Я, любчик любвей, любимый, Любок, любяга
невлюбляемых Любок, в любели люблю
любованием, олюбью, и любью залюбив
любинища, любокий в любинах…[Хлебников 2005: 17].
Таким образом, можно говорить о проекте разрушения принятых языковых норм и параметров, разрыва с обыденной и литературной практикой языкового выражения в творчестве поэтов-модернистов, — проекте, который и определил направление и стиль их будущих экспериментов, по их мнению, носивших вполне рациональный и тематизированно обоснованный характер. Так, Хлебников довольно долго пытался сформулировать свое отношение к языку, еще до того, как он начал работу с Крученых над эссе «Слово как таковое», где оба писателя установили: «…прoизведение искусства — искусство слова» [Хлебников, Крученых 2005: 337]. Но уже ранние поэтические работы Хлебникова подрывали и вытесняли обыденный, литературный, а потому ожидаемый ресурс языка, становясь хрестоматийным толкованием того, каким мог бы быть русский язык и каким он не является.
Подобное отношение к языку, когда на передний план выступает эксперимент, призванный освободить язык от его исторических напластований, реализуется в тесной связи с «фигурой» эроса и на «территории» и в «теле» желания. Так, в поэме «Труба гуль-муллы» (также известной как «Тиран без Тэ»), в которой прихотливо переплелись темы женщины Востока, эксперимент по созданию нового языка и идея революции будущего, само «коверканье» русского языка, попытка использовать русский язык так, как если бы это был иностранный язык, постоянные языковые деформации («плёхо», «харяшо», «Чох пуль! Чох шай!», «Саул, адам» и «Беботеу вевять, — славка поет!») — все это формирует особую языковую телесность, на которую поэт наносит свои слова (смыслы) ожидания освобождения себя и человечества на Востоке. Образ тела, которое заявляет о возможности будущего освобождения (в традиции суфиев), — это «дева Ирана» Гурриэт-эль-Айн, которая, кстати, присутствует и в других стихах и сочинениях Хлебникова:
Ветер — пастух божьих очей.
Гурриэт-эль-Айн,
Тахирэ, сама
Затянула на себе концы веревок,
Спросив палачей, повернув голову:
«Больше ничего?» —
«Вожжи и олово
В грудь жениху!»
Это ее мертвое тело — снежные горы[Хлебников 2005: 312].

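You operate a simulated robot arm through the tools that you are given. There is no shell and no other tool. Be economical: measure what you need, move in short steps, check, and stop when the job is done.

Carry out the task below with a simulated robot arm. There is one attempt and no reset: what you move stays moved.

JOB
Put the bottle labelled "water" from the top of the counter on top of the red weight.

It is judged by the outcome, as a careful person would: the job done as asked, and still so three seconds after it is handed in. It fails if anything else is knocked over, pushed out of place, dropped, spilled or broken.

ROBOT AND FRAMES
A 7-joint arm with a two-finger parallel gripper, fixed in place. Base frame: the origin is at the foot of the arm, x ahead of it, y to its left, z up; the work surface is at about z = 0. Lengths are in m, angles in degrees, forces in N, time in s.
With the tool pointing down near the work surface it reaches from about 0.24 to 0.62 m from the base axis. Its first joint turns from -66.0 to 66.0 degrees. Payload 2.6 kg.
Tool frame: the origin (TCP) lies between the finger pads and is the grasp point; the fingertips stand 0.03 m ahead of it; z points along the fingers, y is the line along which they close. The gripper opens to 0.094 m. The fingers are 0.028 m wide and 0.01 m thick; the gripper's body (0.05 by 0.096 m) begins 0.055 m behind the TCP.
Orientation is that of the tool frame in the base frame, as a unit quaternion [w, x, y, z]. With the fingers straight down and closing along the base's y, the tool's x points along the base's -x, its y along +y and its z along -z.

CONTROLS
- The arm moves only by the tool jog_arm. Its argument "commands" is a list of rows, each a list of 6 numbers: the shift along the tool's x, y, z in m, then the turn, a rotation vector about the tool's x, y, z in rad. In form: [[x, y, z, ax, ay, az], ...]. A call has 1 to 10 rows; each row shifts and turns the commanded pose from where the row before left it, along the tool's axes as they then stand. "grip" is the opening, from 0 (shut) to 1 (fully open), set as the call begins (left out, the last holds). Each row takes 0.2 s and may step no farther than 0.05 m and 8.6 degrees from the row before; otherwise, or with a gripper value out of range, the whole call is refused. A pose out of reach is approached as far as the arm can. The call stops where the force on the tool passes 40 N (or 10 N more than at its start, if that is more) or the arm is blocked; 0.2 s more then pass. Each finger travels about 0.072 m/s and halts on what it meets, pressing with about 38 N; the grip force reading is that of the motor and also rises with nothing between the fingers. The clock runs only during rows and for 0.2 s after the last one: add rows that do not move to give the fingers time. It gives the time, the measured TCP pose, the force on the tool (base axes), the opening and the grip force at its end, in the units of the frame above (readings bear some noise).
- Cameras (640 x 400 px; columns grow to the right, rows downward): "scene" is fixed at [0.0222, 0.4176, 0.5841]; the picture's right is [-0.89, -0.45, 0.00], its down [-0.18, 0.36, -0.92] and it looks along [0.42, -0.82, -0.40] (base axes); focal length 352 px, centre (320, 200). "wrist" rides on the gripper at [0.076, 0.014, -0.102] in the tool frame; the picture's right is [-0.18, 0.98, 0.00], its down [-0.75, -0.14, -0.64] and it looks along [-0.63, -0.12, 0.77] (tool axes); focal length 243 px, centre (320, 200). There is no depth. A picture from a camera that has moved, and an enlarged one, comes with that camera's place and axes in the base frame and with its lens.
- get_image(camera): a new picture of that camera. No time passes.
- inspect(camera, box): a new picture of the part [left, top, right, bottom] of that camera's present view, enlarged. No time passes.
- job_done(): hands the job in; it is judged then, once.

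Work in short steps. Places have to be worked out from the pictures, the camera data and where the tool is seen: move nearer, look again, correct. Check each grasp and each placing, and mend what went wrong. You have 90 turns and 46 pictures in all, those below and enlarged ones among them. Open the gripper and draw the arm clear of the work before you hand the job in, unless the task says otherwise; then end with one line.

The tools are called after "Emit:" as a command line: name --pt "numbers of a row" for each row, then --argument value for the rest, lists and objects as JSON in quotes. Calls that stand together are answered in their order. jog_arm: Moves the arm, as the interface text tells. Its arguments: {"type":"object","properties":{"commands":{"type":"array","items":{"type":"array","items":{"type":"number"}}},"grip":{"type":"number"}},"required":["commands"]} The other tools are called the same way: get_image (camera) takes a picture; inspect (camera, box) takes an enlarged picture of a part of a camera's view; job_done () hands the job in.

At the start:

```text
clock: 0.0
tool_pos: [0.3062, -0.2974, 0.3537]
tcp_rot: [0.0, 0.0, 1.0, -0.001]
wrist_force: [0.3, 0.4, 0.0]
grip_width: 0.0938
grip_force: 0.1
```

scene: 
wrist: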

Символизм фразы «Это ее мертвое тело — снежные горы» отсылает к распаду телесного единства и объекта, когда тело — уже не тело вовсе. Это тело, которое лишено половой идентификации, ибо это уже не женщина, «а что-то третье», теряющее форму как беспредметный объект визуального искусства эпохи модернизма. Ее тело, принявшее в смерти образ заснеженной горы, все еще является эротическим объектом, ибо заснеженные вершины очертаниями повторяют силуэт женской груди, но эта телесность замещает, а потому уже выражает не плоть реального женского тела, но скорее то, что расширяет пространство революционного прорыва.
В том, что условно можно называть «хлебниковской историософией», довольно часто используется женский образ, заимствованный из различных древних эпох (Гурриэт-эль-Айн, Клеопатра). Это в определенной степени феминизирует ту историю, которую Хлебников создает, — особое место в ней занимает обращенное к женщине желание, принявшее форму нестандартного языка поэта. Таким образом, сама история и артефакты культуры оживают в поэзии Хлебникова через новый, стремящийся порвать со своим прошлым язык поэтического эксперимента. В этом проекте русского поэта-модерниста тело женщины как объект эротического желания является тем медиатором поэзии, который позволяет ему выйти за пределы шаблонов традиционного поэтического языка.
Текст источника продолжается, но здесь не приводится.